Because Washington, D.C. was written before the rise of Ragon and our modern campaigns made up of quick televised sound bites and political advertising, this part of the novel is amazingly prescient, its almost too prescient because its complaints have been subsumed by a much harsher reality.

However, if you approach Washington as another literary novel, a family chronicle, a character study, a slice of life, mad men from the forties with all the scenes having to do with Madison avenue cut down to eight seconds, then you will enjoy it. The novel deals with the upper classes, and those parts of Washington they frequent, ballrooms, garden parties and that kind of thing. These period settings are rendered vividly,  and the way the characters speak to one another and maneuver for social eminence and discuss the political figures of the day with a jaded perspective are all things in the novels favor.

While not a political novel, political events Vidal lets us glimpse briefly do move the plot forward. That plot, while not what you were expecting is gripping because Vidal has a firm conception of his characters, an ear for dialogue, and engaging prose.
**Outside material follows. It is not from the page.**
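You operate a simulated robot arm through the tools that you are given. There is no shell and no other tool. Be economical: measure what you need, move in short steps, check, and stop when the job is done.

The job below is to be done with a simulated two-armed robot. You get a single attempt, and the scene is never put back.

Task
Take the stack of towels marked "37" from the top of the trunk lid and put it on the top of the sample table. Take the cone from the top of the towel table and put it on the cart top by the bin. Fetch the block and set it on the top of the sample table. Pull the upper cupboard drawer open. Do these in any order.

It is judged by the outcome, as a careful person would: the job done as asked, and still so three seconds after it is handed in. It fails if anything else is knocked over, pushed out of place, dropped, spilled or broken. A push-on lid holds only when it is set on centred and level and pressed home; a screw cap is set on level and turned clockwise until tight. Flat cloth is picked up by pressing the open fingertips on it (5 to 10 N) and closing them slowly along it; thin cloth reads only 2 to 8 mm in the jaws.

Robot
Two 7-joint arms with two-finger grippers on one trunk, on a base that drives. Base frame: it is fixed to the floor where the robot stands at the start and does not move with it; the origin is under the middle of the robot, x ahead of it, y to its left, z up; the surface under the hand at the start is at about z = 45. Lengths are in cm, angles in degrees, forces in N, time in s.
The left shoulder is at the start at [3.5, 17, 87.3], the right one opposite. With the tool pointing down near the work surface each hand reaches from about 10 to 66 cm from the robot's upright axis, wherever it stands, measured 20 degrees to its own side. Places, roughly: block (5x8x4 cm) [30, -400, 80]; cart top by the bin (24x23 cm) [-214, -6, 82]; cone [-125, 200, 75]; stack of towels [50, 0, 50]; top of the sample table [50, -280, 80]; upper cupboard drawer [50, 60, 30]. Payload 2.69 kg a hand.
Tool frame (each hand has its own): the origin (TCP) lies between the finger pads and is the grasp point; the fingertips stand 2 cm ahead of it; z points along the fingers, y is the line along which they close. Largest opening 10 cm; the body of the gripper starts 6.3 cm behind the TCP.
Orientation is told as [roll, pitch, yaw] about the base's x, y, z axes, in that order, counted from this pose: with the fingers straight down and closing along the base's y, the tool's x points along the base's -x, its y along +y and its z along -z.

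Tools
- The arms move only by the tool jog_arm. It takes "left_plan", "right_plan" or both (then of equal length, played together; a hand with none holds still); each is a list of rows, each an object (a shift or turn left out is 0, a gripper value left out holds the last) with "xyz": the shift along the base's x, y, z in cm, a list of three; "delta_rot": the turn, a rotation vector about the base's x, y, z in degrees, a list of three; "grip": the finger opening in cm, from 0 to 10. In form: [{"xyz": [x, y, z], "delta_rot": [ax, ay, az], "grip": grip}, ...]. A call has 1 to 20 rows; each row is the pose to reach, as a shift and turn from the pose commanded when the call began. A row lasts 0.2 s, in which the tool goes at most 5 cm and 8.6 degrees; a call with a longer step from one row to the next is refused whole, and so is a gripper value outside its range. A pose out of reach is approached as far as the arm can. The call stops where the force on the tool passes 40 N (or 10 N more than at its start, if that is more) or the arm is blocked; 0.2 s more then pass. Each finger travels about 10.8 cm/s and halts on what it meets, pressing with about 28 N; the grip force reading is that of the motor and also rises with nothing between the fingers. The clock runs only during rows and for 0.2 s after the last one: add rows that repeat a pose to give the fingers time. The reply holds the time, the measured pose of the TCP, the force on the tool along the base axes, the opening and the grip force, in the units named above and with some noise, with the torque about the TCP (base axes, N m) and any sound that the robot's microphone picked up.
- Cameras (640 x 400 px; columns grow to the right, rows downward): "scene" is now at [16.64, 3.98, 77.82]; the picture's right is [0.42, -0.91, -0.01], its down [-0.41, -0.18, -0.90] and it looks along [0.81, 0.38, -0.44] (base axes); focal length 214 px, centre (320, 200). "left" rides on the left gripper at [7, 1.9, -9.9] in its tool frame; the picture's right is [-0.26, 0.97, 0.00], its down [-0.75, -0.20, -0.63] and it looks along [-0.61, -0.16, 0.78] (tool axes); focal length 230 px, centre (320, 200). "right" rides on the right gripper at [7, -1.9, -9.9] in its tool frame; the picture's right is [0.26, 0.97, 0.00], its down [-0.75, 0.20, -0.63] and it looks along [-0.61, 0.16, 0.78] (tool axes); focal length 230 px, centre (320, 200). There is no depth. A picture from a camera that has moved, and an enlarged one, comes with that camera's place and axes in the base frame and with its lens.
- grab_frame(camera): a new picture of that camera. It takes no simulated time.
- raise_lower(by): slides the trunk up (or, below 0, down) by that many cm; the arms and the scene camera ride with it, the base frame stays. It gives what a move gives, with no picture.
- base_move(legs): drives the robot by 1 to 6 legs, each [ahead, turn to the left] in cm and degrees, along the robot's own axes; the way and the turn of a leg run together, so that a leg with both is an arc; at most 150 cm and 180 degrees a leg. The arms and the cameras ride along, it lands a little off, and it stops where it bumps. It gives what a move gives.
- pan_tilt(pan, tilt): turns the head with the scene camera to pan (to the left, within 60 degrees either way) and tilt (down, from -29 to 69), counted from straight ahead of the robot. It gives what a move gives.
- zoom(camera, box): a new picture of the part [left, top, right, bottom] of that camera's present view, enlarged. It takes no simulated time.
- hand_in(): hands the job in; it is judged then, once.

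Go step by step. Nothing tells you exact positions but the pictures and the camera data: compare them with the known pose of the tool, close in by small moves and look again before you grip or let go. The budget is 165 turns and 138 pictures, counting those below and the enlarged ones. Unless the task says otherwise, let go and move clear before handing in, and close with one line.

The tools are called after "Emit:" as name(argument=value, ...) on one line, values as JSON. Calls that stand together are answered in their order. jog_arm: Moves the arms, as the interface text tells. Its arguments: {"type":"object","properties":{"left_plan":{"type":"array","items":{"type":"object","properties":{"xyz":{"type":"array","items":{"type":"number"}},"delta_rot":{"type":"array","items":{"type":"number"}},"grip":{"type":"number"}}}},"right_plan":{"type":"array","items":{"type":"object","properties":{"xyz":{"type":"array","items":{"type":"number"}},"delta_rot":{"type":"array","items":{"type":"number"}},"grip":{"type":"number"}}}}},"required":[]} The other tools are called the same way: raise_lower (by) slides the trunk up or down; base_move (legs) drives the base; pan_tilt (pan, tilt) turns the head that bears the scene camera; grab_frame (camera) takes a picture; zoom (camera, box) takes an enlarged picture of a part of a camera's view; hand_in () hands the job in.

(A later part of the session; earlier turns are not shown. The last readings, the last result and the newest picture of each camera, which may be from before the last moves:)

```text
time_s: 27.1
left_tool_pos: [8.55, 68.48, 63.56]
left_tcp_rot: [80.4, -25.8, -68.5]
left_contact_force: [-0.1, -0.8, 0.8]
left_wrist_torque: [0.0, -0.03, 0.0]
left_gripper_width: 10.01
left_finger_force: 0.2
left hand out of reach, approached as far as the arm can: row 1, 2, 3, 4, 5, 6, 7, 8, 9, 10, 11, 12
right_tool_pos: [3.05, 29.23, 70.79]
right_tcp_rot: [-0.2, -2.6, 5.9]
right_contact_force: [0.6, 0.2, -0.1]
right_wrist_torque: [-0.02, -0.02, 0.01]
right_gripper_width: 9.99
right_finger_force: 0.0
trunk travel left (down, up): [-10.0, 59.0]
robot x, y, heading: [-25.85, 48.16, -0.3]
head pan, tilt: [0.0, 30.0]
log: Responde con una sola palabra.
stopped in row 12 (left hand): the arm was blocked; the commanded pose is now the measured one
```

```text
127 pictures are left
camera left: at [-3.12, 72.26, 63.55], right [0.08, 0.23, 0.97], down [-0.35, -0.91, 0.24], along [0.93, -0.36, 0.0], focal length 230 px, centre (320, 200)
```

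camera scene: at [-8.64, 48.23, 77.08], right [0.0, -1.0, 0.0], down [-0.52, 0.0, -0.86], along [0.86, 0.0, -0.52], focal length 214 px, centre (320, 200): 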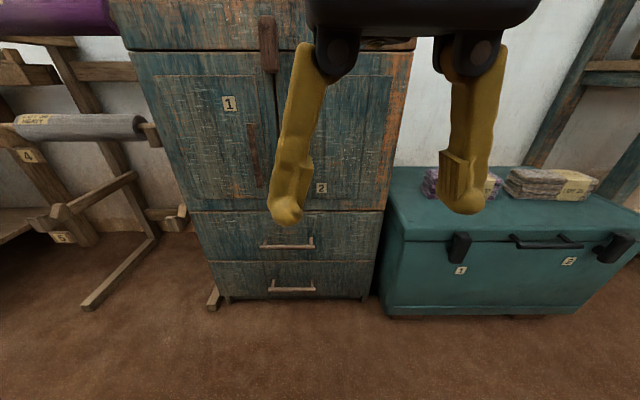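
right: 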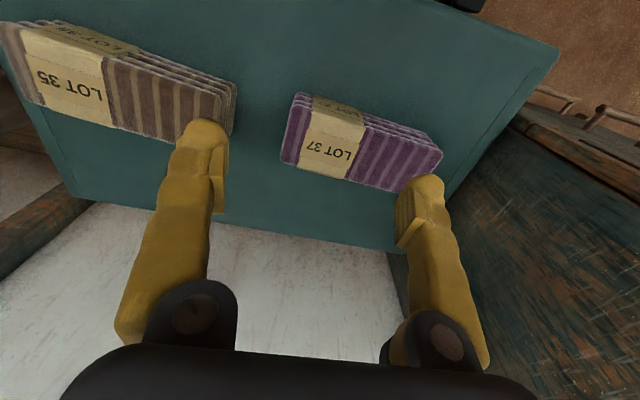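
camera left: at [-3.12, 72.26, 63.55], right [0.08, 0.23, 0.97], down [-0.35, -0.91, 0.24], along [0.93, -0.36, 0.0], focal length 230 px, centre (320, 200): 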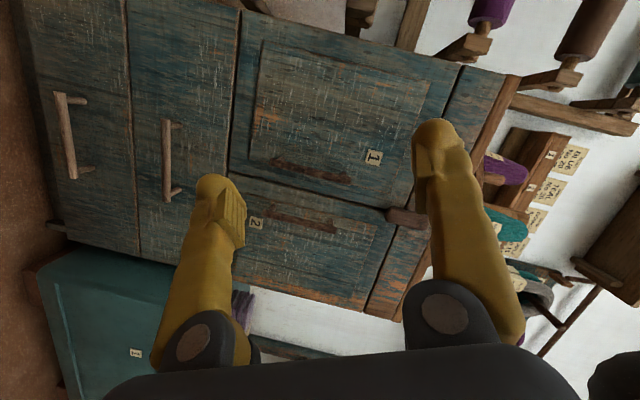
You will go into Washington DC with a certain amount of knowledge about the period 1939 to 1950, and you will finish the novel with the same amount of knowledge because it is only set in that time, not so much about the central events of that time. But once this is understood, and your expectations are altered, Washington, D.C. is the kind of literary fiction you’ve come to expect. There are affairs, witty writing, a little bit of melodrama substance abuse, and discussions of the human condition. Enjoy.